Mistério designa para nós a Presença da Absoluta transcendência na mais íntima imanência da realidade e da pessoa, à qual se referem as variadíssimas representações do anterior e superior ao homem a que remetem todas as religiões7.

O termo ou objeto da atitude religiosa é o próprio Mistério como realidade absolutamente suprema, fim último e definitivo para o homem. Mircea Eliade, na sua peculiar forma de entender o sagrado – categoria central do mundo das religiões – criou o neologismo “hierofania” para designar o objeto da relação religiosa, que para nós é o Mistério. Este conceito expressa ao mesmo tempo o essencial do fenómeno da mediação: o sagrado manifesta-se no profano. E o que toda a hierofania manifesta é a paradoxal coincidência do sagrado e do profano, do ser e do não ser, do absoluto e do relativo, do eterno e do devir.

As mediações do Mistério (misterofanias/hierofanias) podem ser divididas em dois grandes grupos. 1. Mediações objetivas: as constituídas por realidades mundanas de todos os tipos: objetos pertencentes a todos os reinos da natureza (o céu, a terra, a água, o ar); acontecimentos da vida das pessoas ou da história; realidades artificiais; pessoas, etc., nas quais o homem descobriu a presença do Mistério8. 2. Mediações subjetivas: expressões com as quais o sujeito responde ao reconhecimento da presença do Mistério.

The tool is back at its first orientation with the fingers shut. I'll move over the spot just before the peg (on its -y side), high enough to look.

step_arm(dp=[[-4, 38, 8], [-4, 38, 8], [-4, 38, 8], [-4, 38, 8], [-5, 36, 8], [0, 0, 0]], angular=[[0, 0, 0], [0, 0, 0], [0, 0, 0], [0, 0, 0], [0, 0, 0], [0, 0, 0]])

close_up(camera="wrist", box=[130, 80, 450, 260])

A condição transcendente e não objetiva do Mistério e a condição necessariamente objetivadora do homem faz com este expresse e exteriorize a presença não objetiva do Mistério e a sua relação transobjetiva com ele de forma simbólica. Na constituição do símbolo produz-se o fenómeno da transfiguração de uma realidade natural, graças à qual o sujeito é projetado para um mais além de si mesmo. Este fenómeno não pode explicar-se com a simples encarnação de uma realidade sobrenatural nessa realidade natural. No fenómeno do simbolismo, uma realidade sobrenatural torna-se presente para o homem, não com o tipo de presença empírica própria da forma de aparecer dessa realidade natural, mas sob a forma da “transparência opaca do enigma” – para usarmos uma expressão assumidamente ricoeuriana. É, pois, no contexto das mediações subjetivas e da racionalidade simbólica que podemos inscrever a poesia de um modo geral e a poesia de Sophia de Mello Breyner de um modo muito particular, para apelar ao motivo central e ao ato celebrativo deste colóquio que aqui nos reúne. No entanto, não é da poesia de Sophia que aqui vimos hoje falar. No âmbito das mediações subjetivas do mistério, agrupando formas amiúde heterogéneas e, por vezes, pouco convencionais com que o artista reconhece ou responde à interpelação do mistério, optámos por convocar uma outra autora portuense: a filósofa, ensaísta, poetisa e pensadora Dalila Pereira da Costa.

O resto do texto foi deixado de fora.